Die hard S&W fans claim the S&W's design-the single flat main spring-will ALWAYS give a smoother DA pull than the Colt's v-spring design since the S&W does not have the "stacking" of the Colt.
What do gunsmiths do? They take the training they received in gunsmithing school, then the experience they gained if they served an apprenticeship and combine that with their own observations. Plus they use all sorts of professional tools and jigs to hold the parts secure when they work on them.
 
That may be SIGSHR, my Colt Marshal has the best DA of any Colt I've owned and all I did was chip the crud out of the action and put it back together. My 32/20 OP's cylinder would turn counter clockwise with a little finger pressure. I took it apart and took some metal off the bolt (cylinder stop?) and voila. That being said, I wouldn't send any of my DA Colts to a smith unless he was at least as old as me and swore on the bible he knew all about Colts. The 32/20 has a very stiff spring, but that's the way it is because of the darth of Colt V springs
 
Regarding Colts and stacking.

I only notice this if I'm pulling the trigger very slowly. (which isn't how I fire a double action revolver in d/a mode)

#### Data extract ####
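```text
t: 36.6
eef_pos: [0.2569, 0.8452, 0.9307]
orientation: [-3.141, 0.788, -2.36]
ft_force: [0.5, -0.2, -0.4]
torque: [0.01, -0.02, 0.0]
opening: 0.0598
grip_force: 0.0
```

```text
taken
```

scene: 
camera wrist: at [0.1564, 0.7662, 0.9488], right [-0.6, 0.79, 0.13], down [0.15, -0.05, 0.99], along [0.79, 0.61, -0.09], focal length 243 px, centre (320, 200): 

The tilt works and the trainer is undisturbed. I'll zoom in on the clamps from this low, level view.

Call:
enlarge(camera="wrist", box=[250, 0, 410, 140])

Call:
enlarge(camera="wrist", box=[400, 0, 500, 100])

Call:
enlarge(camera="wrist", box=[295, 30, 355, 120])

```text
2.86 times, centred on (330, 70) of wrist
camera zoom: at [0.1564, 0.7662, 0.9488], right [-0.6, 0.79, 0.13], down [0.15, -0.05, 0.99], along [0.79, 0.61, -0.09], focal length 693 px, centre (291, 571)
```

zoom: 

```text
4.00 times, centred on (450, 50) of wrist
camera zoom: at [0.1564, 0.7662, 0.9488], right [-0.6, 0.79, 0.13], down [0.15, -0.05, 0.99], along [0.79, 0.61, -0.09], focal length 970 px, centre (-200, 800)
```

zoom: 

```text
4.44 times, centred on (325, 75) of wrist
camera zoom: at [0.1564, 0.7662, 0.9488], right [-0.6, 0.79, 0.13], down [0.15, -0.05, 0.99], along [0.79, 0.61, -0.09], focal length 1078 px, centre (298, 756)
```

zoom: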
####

If pulled straight back at a normal pace with a nice smooth motion ...I find the "stacking" to be a non issue, and not even noticed.

When I hear people speak of Colts triggers being not as good as a S&W, it makes me wonder how slow are they pulling the trigger?

One thing I can say is that IMO, the old style Colt actions are usually very smooth.
 
Some have argued that the Colt's stacking allows for last minute adjustment of the sight picture. FWIW. Ed McGivern prefered S&Ws, Charlie Askins preferred Colts. I suppose if there had been a Charlie Askins type in the 1970s who prefered the Ruger Security Six we would have a school of that revolver.
 
Sisgshr said:
Charlie Askins preferred Colts.

Askins once made the statement that "While most of my belly guns have been Colts, I preferred the Smiths." This statement made as to the difference in Colt And S&W double actions.


Bob Wright
 
I distinctly recall reading Askins' saying he disliked S&Ws, I will dig out the reference. Later Bill Jordan took Askins to task for saying he preferred semiautos for defense work, Jordan pointed out that Askins said only after his gunfighting days were over.